Kern Lake, originally Laguna de los Tulares,[1] was the smallest of the three large lakes in the Tulare Basin, in the southwestern San Joaquin Valley of California.

It was the first of the lakes fed by the Kern River. Kern Lake is now a dry lake bed, due to agricultural diversion of the Kern River waters and the aquifer.

Tulare Lake from Wiki

Tulare Lake from Wiki

Original Image

As an interesting note, it wasn’t the only lake in the area that has been lost. Here’s the second largest:

https://en.wikipedia.org/wiki/Buena_Vista_Lake

Buena Vista Lake, is a former fresh-water lake now a dry lake in Kern County, California in the Tulare Lake Basin in the southern San Joaquin Valley, California.

Buena Vista Lake was the second largest of several similar lakes in the Tulare Lake basin, and was fed by the waters of the Kern River. The Kern River’s flow went into Buena Vista Lake southwest through the site Bakersfield via its main distributary channels or south through the Kern River Slough distributary into Kern Lake and then into Buena Vista Lake via Connecting Slough.

In times when Buena Vista Lake overflowed it first backed up into Kern Lake making one large lake. When this larger lake overflowed it flowed out through the Buena Vista Slough and Kern River channel northwest of Buena Vista Lake through tule marshland and Goose Lake, into Tulare Lake.

In the mid 20th century, Buena Vista Lake dried up after its tributary river waters were impounded in Isabella Dam and for agricultural irrigation and municipal water uses.
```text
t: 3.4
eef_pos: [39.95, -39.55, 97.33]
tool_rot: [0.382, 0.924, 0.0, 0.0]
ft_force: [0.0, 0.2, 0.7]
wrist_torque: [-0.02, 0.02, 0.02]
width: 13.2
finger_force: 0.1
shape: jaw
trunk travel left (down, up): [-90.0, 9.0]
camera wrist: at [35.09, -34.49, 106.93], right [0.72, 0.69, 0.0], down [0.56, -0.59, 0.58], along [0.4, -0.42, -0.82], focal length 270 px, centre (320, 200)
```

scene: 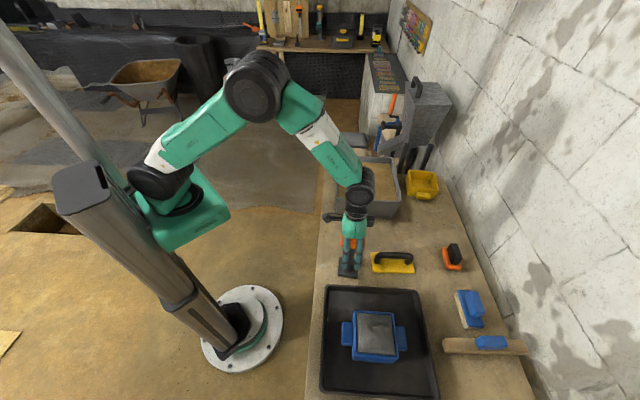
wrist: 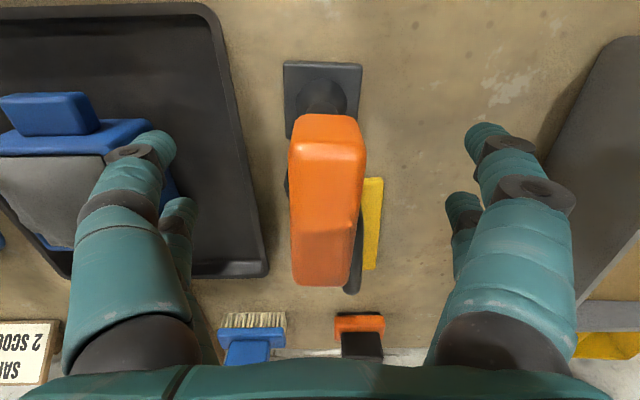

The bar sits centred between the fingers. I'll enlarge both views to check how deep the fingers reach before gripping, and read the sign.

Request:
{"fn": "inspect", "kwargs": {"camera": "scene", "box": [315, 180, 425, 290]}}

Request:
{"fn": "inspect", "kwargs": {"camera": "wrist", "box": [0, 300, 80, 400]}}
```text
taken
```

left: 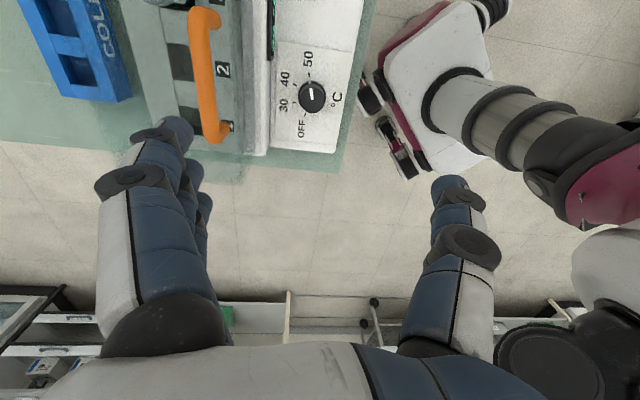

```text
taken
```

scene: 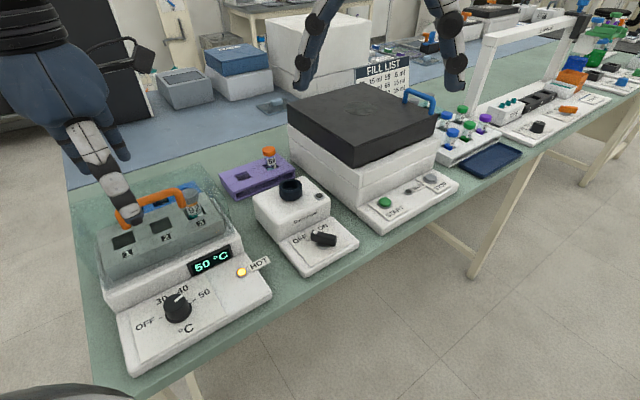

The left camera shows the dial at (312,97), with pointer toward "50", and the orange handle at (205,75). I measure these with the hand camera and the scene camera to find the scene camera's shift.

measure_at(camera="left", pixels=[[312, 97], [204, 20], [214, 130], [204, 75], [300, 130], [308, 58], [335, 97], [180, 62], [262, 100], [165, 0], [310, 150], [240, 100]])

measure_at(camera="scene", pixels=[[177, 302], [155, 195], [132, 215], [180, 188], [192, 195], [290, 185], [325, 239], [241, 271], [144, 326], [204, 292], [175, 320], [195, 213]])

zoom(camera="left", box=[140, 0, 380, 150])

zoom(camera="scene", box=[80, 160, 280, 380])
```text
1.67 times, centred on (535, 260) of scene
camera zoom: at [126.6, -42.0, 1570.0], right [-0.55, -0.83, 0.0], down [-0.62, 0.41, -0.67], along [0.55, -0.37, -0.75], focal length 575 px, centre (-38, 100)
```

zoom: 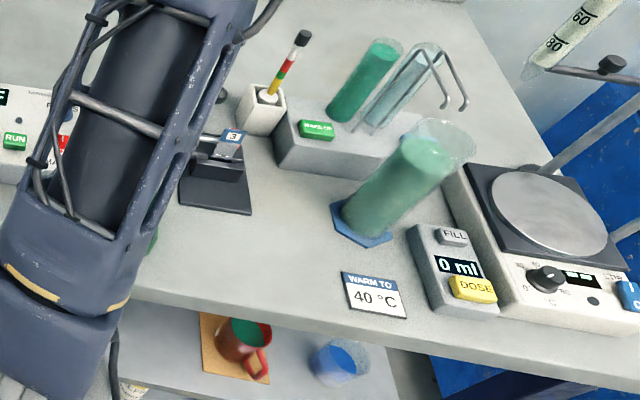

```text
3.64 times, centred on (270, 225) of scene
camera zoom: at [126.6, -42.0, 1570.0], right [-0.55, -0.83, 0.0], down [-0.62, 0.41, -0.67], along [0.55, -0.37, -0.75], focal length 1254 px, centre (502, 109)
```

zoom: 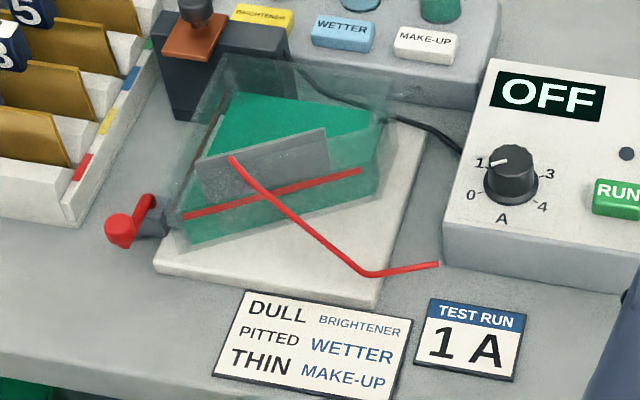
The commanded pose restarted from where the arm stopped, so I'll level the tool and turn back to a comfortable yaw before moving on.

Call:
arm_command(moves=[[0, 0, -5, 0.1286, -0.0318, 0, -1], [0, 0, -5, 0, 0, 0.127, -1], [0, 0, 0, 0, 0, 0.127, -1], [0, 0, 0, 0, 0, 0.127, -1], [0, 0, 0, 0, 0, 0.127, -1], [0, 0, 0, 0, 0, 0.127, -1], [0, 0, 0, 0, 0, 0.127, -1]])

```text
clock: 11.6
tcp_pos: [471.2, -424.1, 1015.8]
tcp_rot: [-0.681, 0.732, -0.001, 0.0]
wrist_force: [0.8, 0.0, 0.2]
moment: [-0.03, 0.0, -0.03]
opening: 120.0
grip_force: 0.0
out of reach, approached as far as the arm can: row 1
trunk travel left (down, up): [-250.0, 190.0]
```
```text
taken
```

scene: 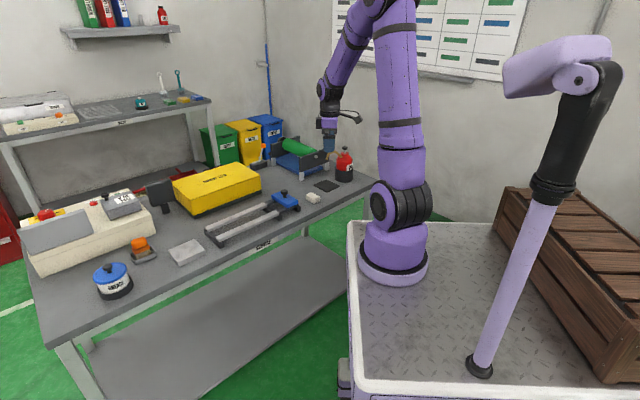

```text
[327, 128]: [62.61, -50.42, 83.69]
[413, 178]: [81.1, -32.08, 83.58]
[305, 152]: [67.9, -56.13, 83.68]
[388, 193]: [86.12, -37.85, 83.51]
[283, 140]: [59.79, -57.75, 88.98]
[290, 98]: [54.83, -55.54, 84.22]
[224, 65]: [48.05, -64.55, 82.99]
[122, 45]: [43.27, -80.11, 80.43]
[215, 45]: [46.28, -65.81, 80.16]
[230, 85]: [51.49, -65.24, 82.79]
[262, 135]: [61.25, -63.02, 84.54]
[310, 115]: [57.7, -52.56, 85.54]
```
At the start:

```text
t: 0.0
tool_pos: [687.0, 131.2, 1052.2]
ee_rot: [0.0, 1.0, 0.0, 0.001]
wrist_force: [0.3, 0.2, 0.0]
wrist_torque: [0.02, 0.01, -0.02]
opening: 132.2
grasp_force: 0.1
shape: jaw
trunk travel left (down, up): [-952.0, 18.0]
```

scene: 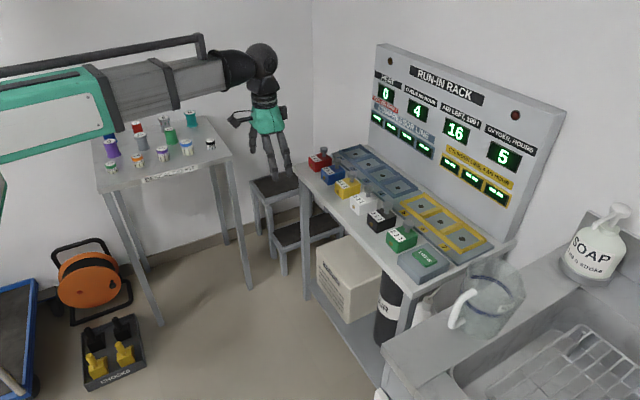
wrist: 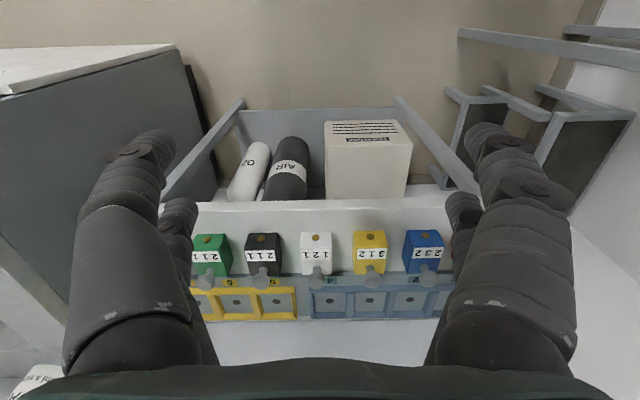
Today Lake Webb and Lake Evans occupy the lakebed of the northern shore the former Buena Vista Lake.

Now what got me thinking about these lakes, other than the general constant awareness of California and drought, and knowing that these old lakes were highly variable as the rains varied, and wondering of any old records of lake extent might be useful for recording prior drought periods; was, well, they might be illegally gone.

You see, L.A. was busy sucking the life out of Mono Lake and had it on the path to dehydration via the very same “dam the tributaries and run off with the water”. They had bought up the water rights after all… HOWEVER, there’s a law on the books saying that you can’t cause a “navigable water” to become unnavigable. Folks found some very old pictures of rowboats doing excursions on Mono Lake. Folks sued. L.A. lost. We got Mono Lake back.

Well, in this article here (bold marking added by me):

http://bigthink.com/strange-maps/557-the-first-satellite-map-of-california-1851

That starts off with a fanciful story of a pseudo-satellite making an image of California in 1851, they present both a recreation of what such a photo might have looked like, but also have this bit of interesting history:

“[The Central Valley] used to have a big lake and lots of marshes from water runoff from the mountains. Dams and irrigation stopped all that many years ago. But I’ve always wondered what it looked like around here before that.”

Surprisingly, a satellite picture in 1851 would have shown a large lake in the southern part of the Valley. Tulare Lake once was the largest freshwater body west of the Great Lakes, and its fish-rich waters supported local Indian tribes for centuries. Tulare Lake’s size varied widely, dependent on both rain and mountain snows for nourishment. At around the time this picture would have been taken, it would have measured about 580 sq. mi (1,500 km2). Thirty years later, it would have swelled to almost 700 sq. mi (1,800 km2).

“You could take a boat from Bakersfield to Stockton using the waterways as shown”, Mr Clark says. “A 50 foot schooner sailed the lake for many years and there were five piers for loading and unloading located around the lake. The current community of Alpaugh is located on what once was one of the islands you see depicted.”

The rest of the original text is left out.